Work instructions:
Add the next paragraphs of the passage given.

Passage given:
------------------------
Welcome to my blog. I am 'The Bunny Maker' - aka Anna, confuzzled mother of three boys, maker of sock bunnies for Widget and Friends, owner of The Warren Bunny Boarding and artist behind Half an Acre. Come on in and join the madness!


Sunday, 27 July 2008

Bleurgh ... My eyeballs are arid.....

Bleurghghgh! It's been a promo week ....... I tend to do big wodges of it and then go all yucky and refuse to do anymore! My eyeballs dry up and stick to the lappy screen. Yesterday was the turn of Linkreferral.com. The site is as ugly as hell - ignore that. Actually the whole thing is pretty grim - but it does drive people to your shops - which is all we sellers care about, right? Basically you add your shop URL. It gets listed and people review your shop! Ta-daaaaaaa! It's true. So there. I had 3 reviews within an hour of signing up. To get the most out of it you have to review sites. You can search for the topics you are interested in. You simply rate it using a 1-5 scale and then write a few sentences to prove you actually looked at it!. There is major dross out there - serious dross - and loads of emo-teen blogs to avoid. I've driven nearly 200 people through my shops in the last 4 weeks and had about 30 reviews. Some people have favourited my shops so you never know, they might come back! If you very bored, with nothing else to do (yeah, right!) you can help your ratings by viewing 30 sites (just open the links and close again) and write 5 reviews for the day. This pushes your shop up to the top of the site so more people see it and hopefully review it. If you have a nice shop you will get good reviews etc because everyone is so relieved to actually find something nice to look at! Basically, its free - its quick, its easy, its promotion - get on and do it.
------------------------
Data excerpt:
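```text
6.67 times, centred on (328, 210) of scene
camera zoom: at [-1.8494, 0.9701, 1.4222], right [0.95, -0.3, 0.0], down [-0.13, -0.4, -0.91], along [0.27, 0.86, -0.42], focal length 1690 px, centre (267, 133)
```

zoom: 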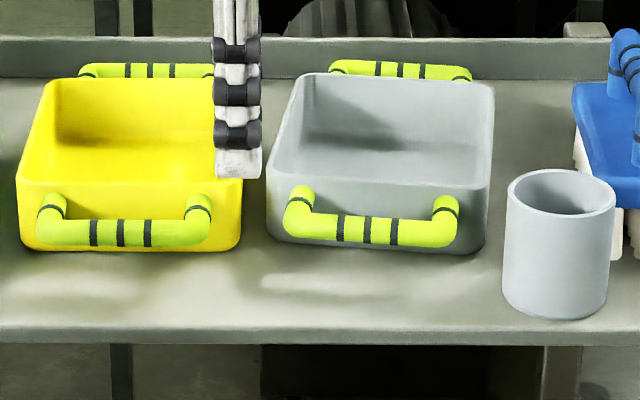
------------------------
Result of this task:
Here endeth the Half an Acre promo tutorial!

Tuesday, 22 July 2008

Beware the Butt-slap Elf.......

As promised........... but first I must answer a few questions! Yes, Florcita, the soup bowl did make it to the dishwasher. Chukka Stone, you may laugh but labels are next! Lemonshortbread, thank you for the ebay tip - I'm absolutely going to get some more! I've had a lovely amount of comments on here and I'd like to say 'Thank you' and 'I'm glad I've made you chuckle'.
Now ... the Butt-slap elf. Indeed. He's not alone. We also have the dishwasher elves. It's my fault. I married the man responsible. The Butt-slap elf is an irritating fellow. You'll be quite innocently washing-up, going up the stairs, simply walking along and he'll get you ....... slap! slap! slap! right on the butt! You'll turn round ... nothing there ..... except my husband. "Did you see him?!!!" he exclaims, "The Butt-slap Elf, did you see him?". *SIGH*.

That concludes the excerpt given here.